AIM OF THE TASK — Return every line of the data below that includes the string "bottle".

GIVEN DATA —

----------

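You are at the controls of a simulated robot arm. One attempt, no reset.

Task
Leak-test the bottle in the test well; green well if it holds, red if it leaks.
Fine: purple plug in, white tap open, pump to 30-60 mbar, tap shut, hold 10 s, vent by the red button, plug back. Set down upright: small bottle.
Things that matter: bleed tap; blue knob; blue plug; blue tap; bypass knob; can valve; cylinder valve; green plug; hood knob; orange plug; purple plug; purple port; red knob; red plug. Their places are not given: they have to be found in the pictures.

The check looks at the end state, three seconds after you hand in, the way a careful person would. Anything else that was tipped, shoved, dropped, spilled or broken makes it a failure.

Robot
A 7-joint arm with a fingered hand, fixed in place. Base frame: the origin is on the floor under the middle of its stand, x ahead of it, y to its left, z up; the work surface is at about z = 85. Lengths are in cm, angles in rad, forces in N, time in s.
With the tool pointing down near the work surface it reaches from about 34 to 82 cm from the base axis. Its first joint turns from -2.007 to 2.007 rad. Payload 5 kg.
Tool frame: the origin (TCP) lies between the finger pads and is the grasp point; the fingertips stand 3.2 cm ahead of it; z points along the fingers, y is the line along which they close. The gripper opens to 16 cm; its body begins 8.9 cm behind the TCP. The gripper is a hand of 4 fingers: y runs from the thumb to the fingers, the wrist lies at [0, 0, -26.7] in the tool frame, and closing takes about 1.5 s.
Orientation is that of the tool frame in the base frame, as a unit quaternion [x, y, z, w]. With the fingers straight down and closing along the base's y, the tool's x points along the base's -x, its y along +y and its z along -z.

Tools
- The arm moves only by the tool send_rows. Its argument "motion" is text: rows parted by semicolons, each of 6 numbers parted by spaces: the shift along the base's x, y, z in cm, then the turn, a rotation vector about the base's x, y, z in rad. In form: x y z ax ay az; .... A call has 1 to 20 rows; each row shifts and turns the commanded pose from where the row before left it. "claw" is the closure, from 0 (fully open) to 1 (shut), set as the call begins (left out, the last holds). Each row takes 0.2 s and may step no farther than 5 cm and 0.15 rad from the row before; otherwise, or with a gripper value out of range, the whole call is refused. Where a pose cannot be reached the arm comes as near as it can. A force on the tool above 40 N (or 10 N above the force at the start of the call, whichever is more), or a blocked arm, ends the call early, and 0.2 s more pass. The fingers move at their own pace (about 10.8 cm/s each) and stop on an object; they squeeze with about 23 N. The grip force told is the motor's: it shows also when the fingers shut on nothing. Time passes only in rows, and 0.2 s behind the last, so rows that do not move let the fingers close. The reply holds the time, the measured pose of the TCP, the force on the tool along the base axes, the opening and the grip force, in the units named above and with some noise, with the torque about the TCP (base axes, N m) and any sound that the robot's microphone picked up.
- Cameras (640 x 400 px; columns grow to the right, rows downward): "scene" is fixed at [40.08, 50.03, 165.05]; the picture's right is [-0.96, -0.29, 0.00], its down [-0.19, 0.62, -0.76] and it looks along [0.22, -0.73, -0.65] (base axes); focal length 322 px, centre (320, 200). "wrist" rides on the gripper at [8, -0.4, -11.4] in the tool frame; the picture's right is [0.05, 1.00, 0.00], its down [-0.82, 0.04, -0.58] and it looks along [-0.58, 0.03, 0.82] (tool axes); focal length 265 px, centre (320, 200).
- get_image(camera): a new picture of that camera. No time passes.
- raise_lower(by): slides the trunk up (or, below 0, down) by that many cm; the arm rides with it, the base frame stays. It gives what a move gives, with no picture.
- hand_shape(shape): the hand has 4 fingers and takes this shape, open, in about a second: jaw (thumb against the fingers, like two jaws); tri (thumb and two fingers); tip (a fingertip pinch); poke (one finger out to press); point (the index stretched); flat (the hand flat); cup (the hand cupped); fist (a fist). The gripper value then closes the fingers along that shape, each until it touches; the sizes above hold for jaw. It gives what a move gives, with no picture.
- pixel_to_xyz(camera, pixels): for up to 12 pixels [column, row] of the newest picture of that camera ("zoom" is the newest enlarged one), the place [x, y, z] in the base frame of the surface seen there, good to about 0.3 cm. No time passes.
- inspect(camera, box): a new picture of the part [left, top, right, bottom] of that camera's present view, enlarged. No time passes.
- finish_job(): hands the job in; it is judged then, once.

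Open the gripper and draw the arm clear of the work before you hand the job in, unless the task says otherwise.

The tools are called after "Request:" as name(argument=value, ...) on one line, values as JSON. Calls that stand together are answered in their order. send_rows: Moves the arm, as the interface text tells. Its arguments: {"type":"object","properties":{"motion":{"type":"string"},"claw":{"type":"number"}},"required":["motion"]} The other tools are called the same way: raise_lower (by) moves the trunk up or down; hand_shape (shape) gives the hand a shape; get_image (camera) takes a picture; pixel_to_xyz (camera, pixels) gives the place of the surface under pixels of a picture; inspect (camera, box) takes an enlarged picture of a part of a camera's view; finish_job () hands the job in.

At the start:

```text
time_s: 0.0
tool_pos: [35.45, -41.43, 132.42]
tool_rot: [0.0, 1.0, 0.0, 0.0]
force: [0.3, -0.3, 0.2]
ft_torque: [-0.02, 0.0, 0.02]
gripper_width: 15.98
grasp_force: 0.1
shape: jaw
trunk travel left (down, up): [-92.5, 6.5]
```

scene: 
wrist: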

----------

WRITTEN SOLUTION —
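Leak-test the bottle in the test well; green well if it holds, red if it leaks.
Fine: purple plug in, white tap open, pump to 30-60 mbar, tap shut, hold 10 s, vent by the red button, plug back. Set down upright: small bottle.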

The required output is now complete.